Recruitment software supplier Bond International (BDI:AIM) has effectively hoisted the 'for sale' sign as it attempts to arrest years of limp growth. While the Sussex-based business intends to look at several options, including strategic partnerships, acquisitions to increase scale, selling parts of the business (the HR or payroll bits perhaps) and tapping its banking lenders for growth funding, shareholders look likely to push for a complete sale of the company.
'Prospects for the group look better than they have done for several years and now is an appropriate time to consider the options available for the future structure,' says chief executive Steve Russell. With the shares currently trading at 120p, barring a brief rally last summer, the stock hasn't been this high since 2007-2008.
Coming alongside another set of pretty lacklustre full year figures, for the year to end December 2014, it's not hard to see why investors might think enough is enough despite Russell's apparent optimism. A 14% increase in reported revenues to £40.1 million may look decent enough, yet most of that jump was acquisition fuelled by Eurowage. Strip that purchase out and the real top line progress was typically unexciting at just 2.5%.

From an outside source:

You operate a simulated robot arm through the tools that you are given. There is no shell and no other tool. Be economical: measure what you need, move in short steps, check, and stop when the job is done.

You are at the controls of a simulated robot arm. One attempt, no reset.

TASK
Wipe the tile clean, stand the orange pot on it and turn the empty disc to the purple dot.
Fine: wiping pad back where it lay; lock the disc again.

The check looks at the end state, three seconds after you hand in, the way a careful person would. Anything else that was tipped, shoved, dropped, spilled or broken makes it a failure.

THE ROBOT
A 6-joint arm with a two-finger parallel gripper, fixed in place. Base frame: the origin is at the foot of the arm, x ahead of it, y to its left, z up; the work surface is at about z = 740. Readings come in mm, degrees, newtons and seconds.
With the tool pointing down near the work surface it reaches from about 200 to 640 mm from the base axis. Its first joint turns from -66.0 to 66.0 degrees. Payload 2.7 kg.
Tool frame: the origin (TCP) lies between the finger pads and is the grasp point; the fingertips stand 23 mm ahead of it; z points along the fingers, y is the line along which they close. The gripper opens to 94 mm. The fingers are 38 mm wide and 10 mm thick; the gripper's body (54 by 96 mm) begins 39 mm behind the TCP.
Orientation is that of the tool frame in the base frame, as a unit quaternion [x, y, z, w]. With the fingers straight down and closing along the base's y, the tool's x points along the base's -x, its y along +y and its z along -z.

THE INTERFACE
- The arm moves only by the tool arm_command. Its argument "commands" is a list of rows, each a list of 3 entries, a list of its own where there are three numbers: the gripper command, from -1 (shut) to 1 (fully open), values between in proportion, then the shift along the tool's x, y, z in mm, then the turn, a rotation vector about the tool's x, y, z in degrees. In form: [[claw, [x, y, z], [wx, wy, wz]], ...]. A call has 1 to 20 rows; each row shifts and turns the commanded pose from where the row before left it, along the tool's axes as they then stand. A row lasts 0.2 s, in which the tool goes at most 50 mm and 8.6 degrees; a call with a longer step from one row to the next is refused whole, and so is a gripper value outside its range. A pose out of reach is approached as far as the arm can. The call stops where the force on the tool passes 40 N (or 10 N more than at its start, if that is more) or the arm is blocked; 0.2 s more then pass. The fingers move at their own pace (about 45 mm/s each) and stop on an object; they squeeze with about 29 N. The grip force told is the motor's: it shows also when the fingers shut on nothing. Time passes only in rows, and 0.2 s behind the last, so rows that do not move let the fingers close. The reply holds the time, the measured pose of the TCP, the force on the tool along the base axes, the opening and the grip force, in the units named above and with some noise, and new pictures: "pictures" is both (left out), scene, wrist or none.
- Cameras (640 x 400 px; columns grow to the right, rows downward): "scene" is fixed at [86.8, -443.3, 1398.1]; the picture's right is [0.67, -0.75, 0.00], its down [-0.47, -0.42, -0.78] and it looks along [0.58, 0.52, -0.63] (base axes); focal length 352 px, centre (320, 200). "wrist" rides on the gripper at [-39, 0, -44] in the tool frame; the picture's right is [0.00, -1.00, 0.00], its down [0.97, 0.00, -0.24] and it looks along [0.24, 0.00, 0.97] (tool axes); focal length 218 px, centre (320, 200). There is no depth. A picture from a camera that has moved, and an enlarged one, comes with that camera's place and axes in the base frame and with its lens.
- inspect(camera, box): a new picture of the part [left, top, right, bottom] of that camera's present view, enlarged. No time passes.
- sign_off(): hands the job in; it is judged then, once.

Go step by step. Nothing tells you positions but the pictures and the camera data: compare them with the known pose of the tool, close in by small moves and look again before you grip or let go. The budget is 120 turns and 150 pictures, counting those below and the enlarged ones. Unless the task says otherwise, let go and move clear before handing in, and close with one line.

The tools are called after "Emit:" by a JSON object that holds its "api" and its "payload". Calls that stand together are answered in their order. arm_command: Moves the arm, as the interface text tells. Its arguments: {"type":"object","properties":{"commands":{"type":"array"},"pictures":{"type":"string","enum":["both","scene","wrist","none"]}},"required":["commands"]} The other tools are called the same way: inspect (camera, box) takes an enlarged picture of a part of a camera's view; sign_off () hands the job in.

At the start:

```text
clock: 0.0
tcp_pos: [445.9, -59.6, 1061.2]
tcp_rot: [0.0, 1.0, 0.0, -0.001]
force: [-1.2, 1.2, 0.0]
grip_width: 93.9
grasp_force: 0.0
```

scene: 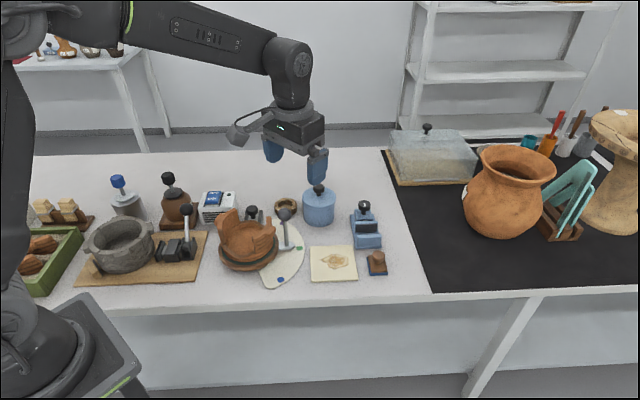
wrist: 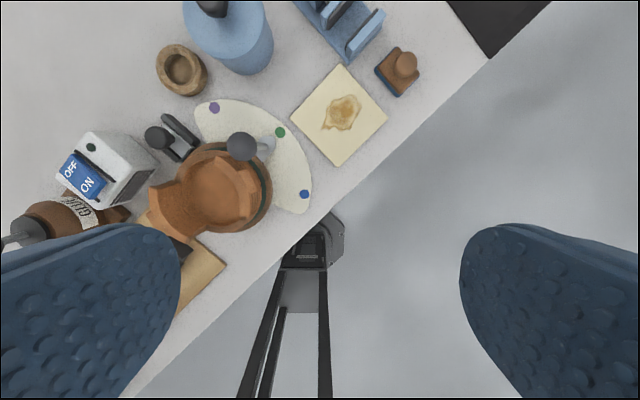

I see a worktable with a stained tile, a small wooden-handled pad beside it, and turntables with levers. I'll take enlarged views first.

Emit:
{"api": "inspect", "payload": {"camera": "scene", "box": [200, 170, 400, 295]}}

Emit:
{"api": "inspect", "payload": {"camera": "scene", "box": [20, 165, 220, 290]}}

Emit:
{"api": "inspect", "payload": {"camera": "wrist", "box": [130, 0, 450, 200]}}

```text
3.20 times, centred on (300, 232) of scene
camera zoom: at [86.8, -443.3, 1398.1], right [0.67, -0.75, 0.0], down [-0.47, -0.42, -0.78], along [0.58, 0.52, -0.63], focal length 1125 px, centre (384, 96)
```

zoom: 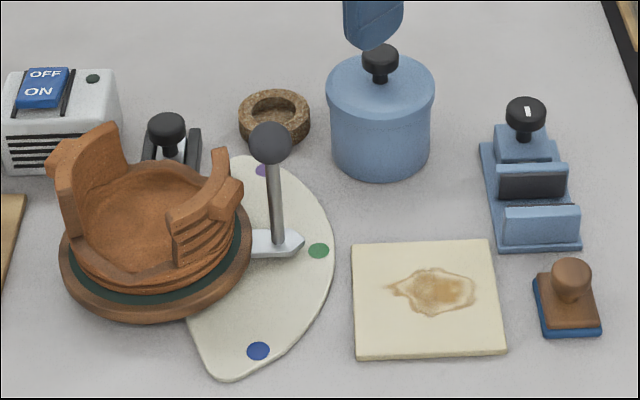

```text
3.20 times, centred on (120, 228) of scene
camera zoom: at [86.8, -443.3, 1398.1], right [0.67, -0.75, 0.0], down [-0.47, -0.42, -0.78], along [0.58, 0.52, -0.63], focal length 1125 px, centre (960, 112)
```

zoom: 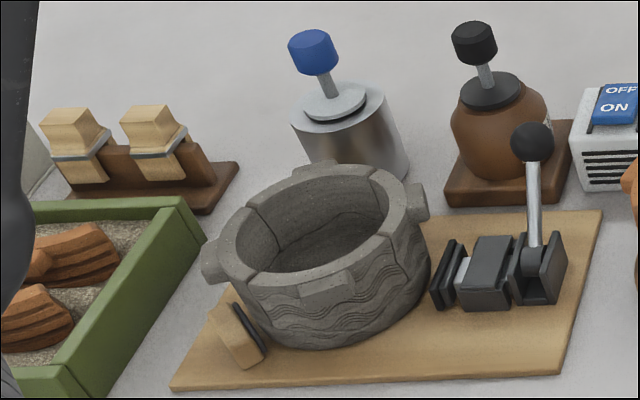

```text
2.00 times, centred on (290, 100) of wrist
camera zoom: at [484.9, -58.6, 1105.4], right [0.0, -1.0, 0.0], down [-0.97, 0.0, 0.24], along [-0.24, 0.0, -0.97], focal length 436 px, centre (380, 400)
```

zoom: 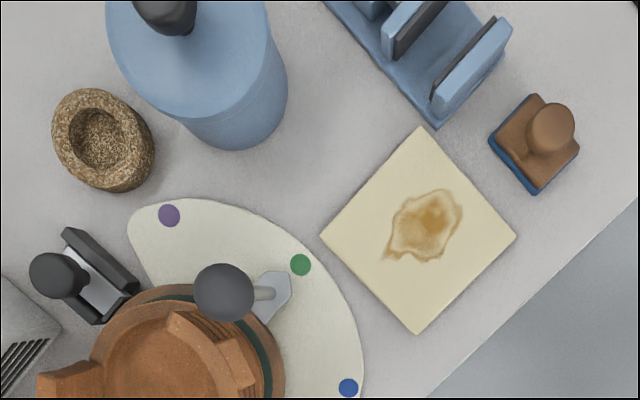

True, profitability has continued to improve, partly thanks to tight control on costs, but the real problem here remains one of scale, or lack of it. Staffing markets may be steadily improving across the globe yet Bond seems incapable of consistently tapping into this trend, albeit not for want of trying.
'We suspect that there will be shareholder pressure to find a buyer for the company,' spells out Lee Prout today, analyst at IT consultancy Megabuyte.
Recent buyouts in the space have gone for enterprise value (EV) multiples of around 10 to 12-times earnings before interest, tax, depreciation and amortisation (EBITDA), leaving plenty of upside to the current share price, in theory anyway. Yet there is only so far cost cutting and efficiency will take the company, beyond that Bond desperately needs to find a way to substantially raise the revenue growth ante. And given that constraint, we believe getting a buyer to shell out much more than maybe seven-times underlying profits will be a tall order. Still, that could imply a take out offer in the region of £56 million, a price shareholders are unlikely to refuse.